=== DATA SECTION ===
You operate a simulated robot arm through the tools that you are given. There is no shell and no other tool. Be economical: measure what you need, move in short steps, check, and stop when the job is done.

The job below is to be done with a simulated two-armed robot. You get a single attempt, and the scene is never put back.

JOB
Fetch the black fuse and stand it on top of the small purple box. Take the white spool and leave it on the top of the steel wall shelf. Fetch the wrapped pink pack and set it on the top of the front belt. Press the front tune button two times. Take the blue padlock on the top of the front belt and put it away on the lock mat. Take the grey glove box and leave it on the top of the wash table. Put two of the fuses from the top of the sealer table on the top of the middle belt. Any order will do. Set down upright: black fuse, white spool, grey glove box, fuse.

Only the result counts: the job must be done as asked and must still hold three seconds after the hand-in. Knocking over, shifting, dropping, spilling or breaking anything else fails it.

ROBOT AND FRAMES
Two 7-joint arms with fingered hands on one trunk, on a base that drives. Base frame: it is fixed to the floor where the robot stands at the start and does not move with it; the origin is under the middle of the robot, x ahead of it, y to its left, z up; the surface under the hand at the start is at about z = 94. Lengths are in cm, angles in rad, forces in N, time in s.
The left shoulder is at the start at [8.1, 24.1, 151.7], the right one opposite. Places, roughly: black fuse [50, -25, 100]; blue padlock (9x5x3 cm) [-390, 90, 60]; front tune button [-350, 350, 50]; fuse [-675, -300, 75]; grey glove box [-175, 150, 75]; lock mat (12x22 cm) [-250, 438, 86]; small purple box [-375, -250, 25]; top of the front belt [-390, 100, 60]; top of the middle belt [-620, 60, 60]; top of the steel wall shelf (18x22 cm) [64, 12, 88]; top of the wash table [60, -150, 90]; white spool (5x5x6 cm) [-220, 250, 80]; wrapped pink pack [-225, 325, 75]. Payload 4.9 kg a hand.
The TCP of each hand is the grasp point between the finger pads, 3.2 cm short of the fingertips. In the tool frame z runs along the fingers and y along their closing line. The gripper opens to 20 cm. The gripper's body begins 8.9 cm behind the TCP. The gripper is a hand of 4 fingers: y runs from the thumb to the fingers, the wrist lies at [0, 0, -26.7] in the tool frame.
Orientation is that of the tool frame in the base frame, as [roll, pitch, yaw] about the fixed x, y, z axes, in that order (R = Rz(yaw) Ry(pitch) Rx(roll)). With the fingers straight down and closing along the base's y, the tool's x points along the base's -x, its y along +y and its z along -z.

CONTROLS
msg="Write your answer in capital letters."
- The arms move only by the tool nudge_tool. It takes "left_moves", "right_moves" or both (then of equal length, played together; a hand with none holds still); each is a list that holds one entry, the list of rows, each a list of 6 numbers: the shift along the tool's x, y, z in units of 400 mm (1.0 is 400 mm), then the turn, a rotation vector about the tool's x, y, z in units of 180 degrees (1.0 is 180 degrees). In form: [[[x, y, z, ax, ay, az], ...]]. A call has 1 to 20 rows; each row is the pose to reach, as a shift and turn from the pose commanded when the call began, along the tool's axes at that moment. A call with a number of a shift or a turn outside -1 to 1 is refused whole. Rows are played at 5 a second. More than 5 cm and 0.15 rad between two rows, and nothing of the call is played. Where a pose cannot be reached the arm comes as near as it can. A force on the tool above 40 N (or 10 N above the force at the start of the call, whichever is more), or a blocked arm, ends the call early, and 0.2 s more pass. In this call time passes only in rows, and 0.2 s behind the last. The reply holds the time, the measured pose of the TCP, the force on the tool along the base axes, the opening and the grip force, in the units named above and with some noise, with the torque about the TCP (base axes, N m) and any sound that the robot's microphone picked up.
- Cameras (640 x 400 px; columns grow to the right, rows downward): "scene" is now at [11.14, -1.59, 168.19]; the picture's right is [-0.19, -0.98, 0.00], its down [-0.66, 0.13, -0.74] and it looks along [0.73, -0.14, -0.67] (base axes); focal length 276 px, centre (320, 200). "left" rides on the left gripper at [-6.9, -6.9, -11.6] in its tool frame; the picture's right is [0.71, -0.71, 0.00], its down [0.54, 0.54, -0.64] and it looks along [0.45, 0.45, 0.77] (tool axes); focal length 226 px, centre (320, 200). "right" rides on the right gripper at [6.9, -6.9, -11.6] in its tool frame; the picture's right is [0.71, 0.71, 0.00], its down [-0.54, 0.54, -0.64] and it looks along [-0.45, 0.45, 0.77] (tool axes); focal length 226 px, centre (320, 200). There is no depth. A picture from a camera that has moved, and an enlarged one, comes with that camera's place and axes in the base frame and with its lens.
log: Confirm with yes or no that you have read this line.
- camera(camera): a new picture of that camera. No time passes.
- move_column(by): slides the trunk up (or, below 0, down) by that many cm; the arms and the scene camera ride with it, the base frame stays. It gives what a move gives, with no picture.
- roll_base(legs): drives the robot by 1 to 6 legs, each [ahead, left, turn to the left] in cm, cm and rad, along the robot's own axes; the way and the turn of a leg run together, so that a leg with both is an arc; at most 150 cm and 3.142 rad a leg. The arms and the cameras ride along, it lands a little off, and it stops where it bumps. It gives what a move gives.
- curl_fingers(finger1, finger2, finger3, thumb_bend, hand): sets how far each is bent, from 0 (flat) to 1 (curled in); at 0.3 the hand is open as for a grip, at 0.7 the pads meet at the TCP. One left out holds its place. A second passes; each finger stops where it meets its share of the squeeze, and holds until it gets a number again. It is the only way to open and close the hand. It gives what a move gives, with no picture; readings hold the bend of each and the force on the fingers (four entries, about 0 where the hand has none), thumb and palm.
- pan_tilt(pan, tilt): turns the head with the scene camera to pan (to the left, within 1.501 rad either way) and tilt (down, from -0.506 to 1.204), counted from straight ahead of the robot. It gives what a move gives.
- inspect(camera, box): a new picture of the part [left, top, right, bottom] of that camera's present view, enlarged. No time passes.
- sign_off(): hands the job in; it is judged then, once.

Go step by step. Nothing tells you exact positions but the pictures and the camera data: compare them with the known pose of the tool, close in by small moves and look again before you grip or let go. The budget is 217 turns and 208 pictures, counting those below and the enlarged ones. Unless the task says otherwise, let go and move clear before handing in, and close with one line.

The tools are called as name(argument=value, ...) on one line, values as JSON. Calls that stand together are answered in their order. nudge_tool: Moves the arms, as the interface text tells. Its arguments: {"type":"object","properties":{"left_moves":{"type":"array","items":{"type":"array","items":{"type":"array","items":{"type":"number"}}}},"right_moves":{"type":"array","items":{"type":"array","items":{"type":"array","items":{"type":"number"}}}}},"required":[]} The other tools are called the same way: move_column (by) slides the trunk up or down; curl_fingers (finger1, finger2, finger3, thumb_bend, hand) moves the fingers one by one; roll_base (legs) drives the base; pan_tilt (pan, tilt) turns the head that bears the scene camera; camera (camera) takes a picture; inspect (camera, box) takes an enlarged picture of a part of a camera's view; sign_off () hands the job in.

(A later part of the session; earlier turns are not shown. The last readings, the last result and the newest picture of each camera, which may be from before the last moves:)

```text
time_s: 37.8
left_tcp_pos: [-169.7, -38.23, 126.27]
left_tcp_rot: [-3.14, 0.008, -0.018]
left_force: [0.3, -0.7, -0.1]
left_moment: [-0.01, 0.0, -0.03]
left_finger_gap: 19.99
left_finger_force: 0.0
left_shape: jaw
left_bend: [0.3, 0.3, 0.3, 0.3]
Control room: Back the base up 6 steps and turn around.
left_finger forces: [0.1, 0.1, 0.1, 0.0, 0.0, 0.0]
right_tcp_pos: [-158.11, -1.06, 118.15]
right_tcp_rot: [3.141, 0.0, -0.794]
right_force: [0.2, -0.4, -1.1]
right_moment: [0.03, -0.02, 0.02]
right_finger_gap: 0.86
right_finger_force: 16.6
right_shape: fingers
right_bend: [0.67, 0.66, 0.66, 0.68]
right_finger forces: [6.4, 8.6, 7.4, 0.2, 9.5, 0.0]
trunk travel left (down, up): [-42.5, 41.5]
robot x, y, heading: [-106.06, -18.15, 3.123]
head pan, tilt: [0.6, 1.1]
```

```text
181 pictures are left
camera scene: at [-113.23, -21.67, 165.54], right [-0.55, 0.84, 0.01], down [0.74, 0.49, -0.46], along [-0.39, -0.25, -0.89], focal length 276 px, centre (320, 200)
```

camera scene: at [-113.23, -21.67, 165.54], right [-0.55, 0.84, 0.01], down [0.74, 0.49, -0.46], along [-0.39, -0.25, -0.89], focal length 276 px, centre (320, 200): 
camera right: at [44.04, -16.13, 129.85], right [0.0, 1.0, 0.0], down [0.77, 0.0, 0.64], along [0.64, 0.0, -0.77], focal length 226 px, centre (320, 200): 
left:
===
What is needed is an exact copy of the lines from the start of the listing through the line where "Two 7-joint arms" sits, please, both end lines included and nothing more. The answer is a Markdown table with a number under No. and the line under Line; leave empty lines out.

__RESPONSE FOR THIS EXERCISE__.
| No. | Line |
|---|---|
| 1 | You operate a simulated robot arm through the tools that you are given. There is no shell and no other tool. Be economical: measure what you need, move in short steps, check, and stop when the job is done. |
| 2 | The job below is to be done with a simulated two-armed robot. You get a single attempt, and the scene is never put back. |
| 3 | JOB |
| 4 | Fetch the black fuse and stand it on top of the small purple box. Take the white spool and leave it on the top of the steel wall shelf. Fetch the wrapped pink pack and set it on the top of the front belt. Press the front tune button two times. Take the blue padlock on the top of the front belt and put it away on the lock mat. Take the grey glove box and leave it on the top of the wash table. Put two of the fuses from the top of the sealer table on the top of the middle belt. Any order will do. Set down upright: black fuse, white spool, grey glove box, fuse. |
| 5 | Only the result counts: the job must be done as asked and must still hold three seconds after the hand-in. Knocking over, shifting, dropping, spilling or breaking anything else fails it. |
| 6 | ROBOT AND FRAMES |
| 7 | Two 7-joint arms with fingered hands on one trunk, on a base that drives. Base frame: it is fixed to the floor where the robot stands at the start and does not move with it; the origin is under the middle of the robot, x ahead of it, y to its left, z up; the surface under the hand at the start is at about z = 94. Lengths are in cm, angles in rad, forces in N, time in s. |